#### Exercise:
Find the string "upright" and gather every line that holds it.

>> BEGIN

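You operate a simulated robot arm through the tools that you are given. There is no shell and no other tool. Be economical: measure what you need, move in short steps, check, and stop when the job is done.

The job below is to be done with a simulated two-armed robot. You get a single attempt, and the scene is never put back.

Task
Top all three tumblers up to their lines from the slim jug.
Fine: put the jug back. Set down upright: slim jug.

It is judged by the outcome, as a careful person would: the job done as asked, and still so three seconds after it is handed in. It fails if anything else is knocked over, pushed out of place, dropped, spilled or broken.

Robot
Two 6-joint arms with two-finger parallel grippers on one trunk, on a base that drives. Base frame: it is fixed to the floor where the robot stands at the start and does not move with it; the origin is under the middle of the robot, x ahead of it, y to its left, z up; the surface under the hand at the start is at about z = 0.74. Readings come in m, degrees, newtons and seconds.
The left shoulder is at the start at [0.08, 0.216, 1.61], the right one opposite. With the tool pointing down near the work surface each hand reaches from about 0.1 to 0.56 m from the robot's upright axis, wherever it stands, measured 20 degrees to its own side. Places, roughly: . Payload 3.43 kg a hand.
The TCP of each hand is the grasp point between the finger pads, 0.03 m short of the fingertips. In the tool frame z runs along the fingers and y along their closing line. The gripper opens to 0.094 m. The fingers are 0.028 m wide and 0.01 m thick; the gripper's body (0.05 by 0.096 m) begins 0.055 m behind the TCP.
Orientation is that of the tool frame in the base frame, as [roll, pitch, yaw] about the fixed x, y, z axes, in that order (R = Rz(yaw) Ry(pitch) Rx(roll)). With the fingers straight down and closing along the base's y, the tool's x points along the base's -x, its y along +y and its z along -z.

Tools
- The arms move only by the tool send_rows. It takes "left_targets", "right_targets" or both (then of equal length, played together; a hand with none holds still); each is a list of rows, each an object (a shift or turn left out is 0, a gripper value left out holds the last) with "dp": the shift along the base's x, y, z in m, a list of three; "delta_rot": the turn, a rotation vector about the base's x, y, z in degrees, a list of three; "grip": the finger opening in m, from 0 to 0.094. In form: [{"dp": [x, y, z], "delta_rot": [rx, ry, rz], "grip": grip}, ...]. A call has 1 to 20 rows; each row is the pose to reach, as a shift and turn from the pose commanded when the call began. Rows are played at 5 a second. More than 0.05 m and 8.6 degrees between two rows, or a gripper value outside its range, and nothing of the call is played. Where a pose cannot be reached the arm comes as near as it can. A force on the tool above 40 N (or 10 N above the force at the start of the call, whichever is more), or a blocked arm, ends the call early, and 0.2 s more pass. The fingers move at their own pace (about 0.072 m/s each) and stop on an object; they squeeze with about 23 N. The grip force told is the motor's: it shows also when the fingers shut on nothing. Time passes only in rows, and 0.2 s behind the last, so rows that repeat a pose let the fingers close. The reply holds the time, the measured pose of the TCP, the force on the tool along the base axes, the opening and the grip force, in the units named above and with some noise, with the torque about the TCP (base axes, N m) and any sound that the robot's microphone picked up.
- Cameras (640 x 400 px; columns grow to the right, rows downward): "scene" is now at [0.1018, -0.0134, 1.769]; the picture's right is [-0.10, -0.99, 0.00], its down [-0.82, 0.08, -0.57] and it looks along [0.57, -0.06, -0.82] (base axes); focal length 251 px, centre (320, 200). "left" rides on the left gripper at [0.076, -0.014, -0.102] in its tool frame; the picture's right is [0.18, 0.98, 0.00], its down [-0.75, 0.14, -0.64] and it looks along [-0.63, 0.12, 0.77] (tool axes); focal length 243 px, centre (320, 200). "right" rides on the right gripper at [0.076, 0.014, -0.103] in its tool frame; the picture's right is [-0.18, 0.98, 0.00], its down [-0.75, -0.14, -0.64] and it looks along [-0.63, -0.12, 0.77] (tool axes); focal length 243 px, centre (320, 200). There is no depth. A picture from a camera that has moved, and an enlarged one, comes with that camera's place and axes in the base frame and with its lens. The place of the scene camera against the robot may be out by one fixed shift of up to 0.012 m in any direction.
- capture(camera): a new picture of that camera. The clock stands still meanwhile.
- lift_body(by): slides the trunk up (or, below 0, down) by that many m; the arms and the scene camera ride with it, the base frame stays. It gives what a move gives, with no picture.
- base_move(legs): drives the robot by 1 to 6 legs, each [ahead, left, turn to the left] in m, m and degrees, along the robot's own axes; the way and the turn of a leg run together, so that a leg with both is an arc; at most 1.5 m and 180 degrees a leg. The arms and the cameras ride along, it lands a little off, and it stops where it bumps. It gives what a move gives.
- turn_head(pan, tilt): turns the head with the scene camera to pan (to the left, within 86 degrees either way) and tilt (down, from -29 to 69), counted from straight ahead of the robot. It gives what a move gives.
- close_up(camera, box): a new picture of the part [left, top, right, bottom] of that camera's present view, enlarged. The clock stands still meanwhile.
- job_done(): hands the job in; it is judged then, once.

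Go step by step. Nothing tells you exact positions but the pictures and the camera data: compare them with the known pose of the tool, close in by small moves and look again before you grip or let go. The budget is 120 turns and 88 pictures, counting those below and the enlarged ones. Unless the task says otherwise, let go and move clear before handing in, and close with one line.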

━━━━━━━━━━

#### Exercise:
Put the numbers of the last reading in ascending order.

>> END

#### Exercise response:
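Fine: put the jug back. Set down upright: slim jug.
The left shoulder is at the start at [0.08, 0.216, 1.61], the right one opposite. With the tool pointing down near the work surface each hand reaches from about 0.1 to 0.56 m from the robot's upright axis, wherever it stands, measured 20 degrees to its own side. Places, roughly: . Payload 3.43 kg a hand.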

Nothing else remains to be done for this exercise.